- _Given instruction_
Lift out each line of the data that holds "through".

--- Begin Given material ---

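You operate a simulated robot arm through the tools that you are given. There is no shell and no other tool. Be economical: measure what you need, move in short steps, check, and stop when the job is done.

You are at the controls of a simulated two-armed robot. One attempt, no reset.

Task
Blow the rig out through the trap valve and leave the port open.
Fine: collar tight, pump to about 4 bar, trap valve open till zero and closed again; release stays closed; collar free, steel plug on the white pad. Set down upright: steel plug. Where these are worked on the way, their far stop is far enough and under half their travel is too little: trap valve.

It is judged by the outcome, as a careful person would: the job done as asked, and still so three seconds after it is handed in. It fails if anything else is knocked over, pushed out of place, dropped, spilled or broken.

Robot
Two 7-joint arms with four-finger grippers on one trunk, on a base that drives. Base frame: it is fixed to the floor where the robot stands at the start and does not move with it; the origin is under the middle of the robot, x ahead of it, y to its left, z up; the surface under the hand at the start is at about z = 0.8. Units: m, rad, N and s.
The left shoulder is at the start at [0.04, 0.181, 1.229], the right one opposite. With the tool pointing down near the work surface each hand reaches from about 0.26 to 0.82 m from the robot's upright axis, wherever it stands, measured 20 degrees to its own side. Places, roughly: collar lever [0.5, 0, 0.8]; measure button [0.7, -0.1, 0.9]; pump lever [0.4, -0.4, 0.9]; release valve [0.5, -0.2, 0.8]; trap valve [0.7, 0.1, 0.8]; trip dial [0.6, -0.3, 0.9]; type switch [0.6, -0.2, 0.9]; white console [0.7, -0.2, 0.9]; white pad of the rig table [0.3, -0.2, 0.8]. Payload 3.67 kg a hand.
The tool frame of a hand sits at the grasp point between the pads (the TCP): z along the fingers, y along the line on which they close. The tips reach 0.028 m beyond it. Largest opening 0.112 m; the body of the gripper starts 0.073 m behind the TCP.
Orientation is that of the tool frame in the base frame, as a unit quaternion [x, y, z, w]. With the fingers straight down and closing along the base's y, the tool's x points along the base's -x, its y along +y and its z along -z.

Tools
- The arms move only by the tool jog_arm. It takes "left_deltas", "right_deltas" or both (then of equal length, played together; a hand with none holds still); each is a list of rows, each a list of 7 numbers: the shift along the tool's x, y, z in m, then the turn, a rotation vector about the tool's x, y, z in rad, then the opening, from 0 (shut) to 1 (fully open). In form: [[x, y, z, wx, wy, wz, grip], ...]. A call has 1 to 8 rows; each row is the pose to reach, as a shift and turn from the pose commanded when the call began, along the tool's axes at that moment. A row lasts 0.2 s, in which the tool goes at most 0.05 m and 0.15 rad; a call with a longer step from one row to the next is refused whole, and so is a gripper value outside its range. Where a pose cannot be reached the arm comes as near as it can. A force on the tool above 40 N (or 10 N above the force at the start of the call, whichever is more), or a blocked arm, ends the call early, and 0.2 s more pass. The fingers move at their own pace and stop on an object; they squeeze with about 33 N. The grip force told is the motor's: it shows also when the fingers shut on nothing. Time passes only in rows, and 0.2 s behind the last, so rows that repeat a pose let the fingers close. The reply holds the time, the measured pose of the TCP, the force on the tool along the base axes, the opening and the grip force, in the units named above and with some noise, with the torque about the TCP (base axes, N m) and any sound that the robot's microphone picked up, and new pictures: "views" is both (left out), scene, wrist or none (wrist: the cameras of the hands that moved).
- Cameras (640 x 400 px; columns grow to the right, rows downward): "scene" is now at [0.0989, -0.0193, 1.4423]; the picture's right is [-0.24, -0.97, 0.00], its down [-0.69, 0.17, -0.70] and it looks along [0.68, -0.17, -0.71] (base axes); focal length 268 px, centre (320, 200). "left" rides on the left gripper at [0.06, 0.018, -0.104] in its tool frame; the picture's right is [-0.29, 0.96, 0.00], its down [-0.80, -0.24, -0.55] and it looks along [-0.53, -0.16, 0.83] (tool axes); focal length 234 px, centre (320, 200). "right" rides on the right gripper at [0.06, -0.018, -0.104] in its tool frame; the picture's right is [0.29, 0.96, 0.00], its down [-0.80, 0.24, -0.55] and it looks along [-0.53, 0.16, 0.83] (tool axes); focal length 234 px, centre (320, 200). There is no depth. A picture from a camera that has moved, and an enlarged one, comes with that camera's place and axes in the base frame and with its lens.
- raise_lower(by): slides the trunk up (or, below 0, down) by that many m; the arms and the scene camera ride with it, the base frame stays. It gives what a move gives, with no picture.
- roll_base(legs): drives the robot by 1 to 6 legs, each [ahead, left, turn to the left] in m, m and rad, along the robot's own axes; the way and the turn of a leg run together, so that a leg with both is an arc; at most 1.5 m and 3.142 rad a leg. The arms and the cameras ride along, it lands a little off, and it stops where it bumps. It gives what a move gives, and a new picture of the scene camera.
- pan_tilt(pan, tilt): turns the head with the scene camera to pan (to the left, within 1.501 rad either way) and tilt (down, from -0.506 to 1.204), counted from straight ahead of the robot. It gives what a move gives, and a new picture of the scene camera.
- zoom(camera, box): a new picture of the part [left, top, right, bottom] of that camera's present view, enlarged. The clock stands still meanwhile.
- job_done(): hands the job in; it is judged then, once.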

--- End Given material ---

- _Answer for the task_
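You operate a simulated robot arm through the tools that you are given. There is no shell and no other tool. Be economical: measure what you need, move in short steps, check, and stop when the job is done.
Blow the rig out through the trap valve and leave the port open.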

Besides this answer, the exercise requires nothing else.